Is it time to say goodbye to the hard market?

It has been a long period of rate increases but the end may be closer than we think

Is it time to say goodbye to the hard market?

Insurance News

By Surina Nath

As the final quarter of the year wraps up, the hard market continues to pose challenges when it comes to capacity, rate adequacy and providing comprehensive coverage for clients across various lines of business.

Russ Quilley, head of commercial risk and chief broking officer EVP at Aon, remains optimistic for 2022 as the marketplace is beginning to show signs of change.

“We’re seeing some capital and underwriting authority come back into the Canadian market,” he said. “In preparation for 2022, carriers are starting to position themselves for these anticipated trends.”

Over the past few years, many changes have transpired with respect to capital investments, which is creating a positive lens for clients.

“The marketplace hasn’t completely come out of the market but it’s showing signs of transition,” said Quilley.

He added that throughout this hard market cycle, the biggest change has been the cost per million that carriers have been spending on risks.

“The amount of capital that carriers were willing to put in changed drastically,” he explained. “More carriers ended up providing solutions and the rate per million changed considerably compared to the soft market.
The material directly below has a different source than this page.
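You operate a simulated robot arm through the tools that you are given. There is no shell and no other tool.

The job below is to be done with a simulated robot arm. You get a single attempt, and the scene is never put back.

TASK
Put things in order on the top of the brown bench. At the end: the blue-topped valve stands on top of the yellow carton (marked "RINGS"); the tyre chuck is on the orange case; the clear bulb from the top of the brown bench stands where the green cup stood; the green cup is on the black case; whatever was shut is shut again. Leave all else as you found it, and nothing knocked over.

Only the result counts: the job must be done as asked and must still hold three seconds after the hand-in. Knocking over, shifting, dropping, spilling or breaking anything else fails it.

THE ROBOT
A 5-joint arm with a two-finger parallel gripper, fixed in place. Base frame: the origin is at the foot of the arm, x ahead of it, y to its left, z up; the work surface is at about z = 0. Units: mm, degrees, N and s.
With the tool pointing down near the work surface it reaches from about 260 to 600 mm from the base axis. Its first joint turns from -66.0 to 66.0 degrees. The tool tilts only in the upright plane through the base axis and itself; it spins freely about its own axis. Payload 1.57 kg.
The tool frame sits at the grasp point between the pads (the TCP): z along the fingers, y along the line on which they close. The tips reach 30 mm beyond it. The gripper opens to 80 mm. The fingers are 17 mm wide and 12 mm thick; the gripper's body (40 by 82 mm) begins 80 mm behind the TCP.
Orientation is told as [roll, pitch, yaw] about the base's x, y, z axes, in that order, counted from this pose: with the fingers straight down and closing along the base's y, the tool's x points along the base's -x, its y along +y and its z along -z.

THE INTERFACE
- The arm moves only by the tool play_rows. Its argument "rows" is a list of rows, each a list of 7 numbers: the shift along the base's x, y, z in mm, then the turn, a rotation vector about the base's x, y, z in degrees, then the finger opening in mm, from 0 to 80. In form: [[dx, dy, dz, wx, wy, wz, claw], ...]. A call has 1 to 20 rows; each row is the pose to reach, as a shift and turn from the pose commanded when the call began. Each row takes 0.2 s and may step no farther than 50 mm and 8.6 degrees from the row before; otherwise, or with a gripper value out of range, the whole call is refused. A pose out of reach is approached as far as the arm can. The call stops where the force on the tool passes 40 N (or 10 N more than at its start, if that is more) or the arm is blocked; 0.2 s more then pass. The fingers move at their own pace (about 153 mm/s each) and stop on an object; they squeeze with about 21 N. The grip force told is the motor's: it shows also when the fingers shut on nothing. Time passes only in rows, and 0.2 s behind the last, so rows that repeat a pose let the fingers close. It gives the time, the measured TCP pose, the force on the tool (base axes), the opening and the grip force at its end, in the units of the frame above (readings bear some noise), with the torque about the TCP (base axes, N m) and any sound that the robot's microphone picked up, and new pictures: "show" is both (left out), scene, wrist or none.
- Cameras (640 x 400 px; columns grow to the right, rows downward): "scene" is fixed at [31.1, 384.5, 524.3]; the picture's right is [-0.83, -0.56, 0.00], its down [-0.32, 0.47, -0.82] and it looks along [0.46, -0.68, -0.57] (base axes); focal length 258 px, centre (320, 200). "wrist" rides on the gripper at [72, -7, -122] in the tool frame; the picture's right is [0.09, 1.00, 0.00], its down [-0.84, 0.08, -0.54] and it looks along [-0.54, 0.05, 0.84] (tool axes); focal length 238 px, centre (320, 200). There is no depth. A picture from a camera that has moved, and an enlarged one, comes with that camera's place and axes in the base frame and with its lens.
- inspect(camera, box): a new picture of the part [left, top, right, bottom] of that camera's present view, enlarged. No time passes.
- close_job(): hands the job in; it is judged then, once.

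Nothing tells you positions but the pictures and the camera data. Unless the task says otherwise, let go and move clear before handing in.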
That change was really impactful in the overall cost of insurance.”

Rate increases were inevitable, but Quilley explained that Canadians have recently seen a drop in the rate of those rises, and will continue to see rates flattening out in the new year.

“We’re getting into single digit increases but I’d caveat that with the fact that best in class risks will see the best results in the marketplace right now,” he said. “If you’re still sitting in high-risk areas the market won’t be transitioning at the same speed.”

According to Quilley, the biggest factor right now is having the right timing.

“Underwriters didn’t have the authority to go to multiple sources, creating a lot of issues around timing. This has forced clients to make decisions about substantial changes within a small window,” he noted. “As capital decisions come back to Canada, it’ll create some space for clients to understand how they want to buy their insurance.”

When it comes to building back the lost capacity in the Canadian market, understanding data and analytics is the industry’s best friend.

“We need to understand where the capacity is coming from, make sure we’re approaching underwriters that are looking to develop growth within their book and maximizing what the marketplace will offer,” he said.

The Canadian market has a unique appetite for risk and will continue to present options for clients with more capital. Understanding exactly how money can be brought into the marketplace will create competition and the best products for clients.

“Building back contracts and making them as broad as possible will help provide clients with the solutions they’re looking for,” Quilley added.

The coverage clients lost through the hard market is becoming a pressing issue and considering what is most important to clients and what’s available in the marketplace will be critical going forward.

“Risks are constantly evolving, and we need to be at the forefront in understanding what those changes are and have conversations with clients around what mitigating options they have without a full transfer,” he said.

If a full transfer of risk is necessary, then so be it, but the underwriting community is using data analytics to assess socio-economic conditions and gauge their book of business.

“Underwriters are seeing trends much sooner which is why the marketplace is in such an interesting space right now as brokers need to make sure they understand clients and potential exposures in a confident manner,” he said.

As capacity is slowly built back within the marketplace, leveraging data analytics is increasingly important to understand what clients and underwriters are looking for.

According to Quilley, carriers that are looking to put capital back into the market will have the biggest impact in the transition out of this hard market.

“We’re still going to see some level of increases in 2022 but by the end of next year the market will transition to slight decreases as competition builds,” he said.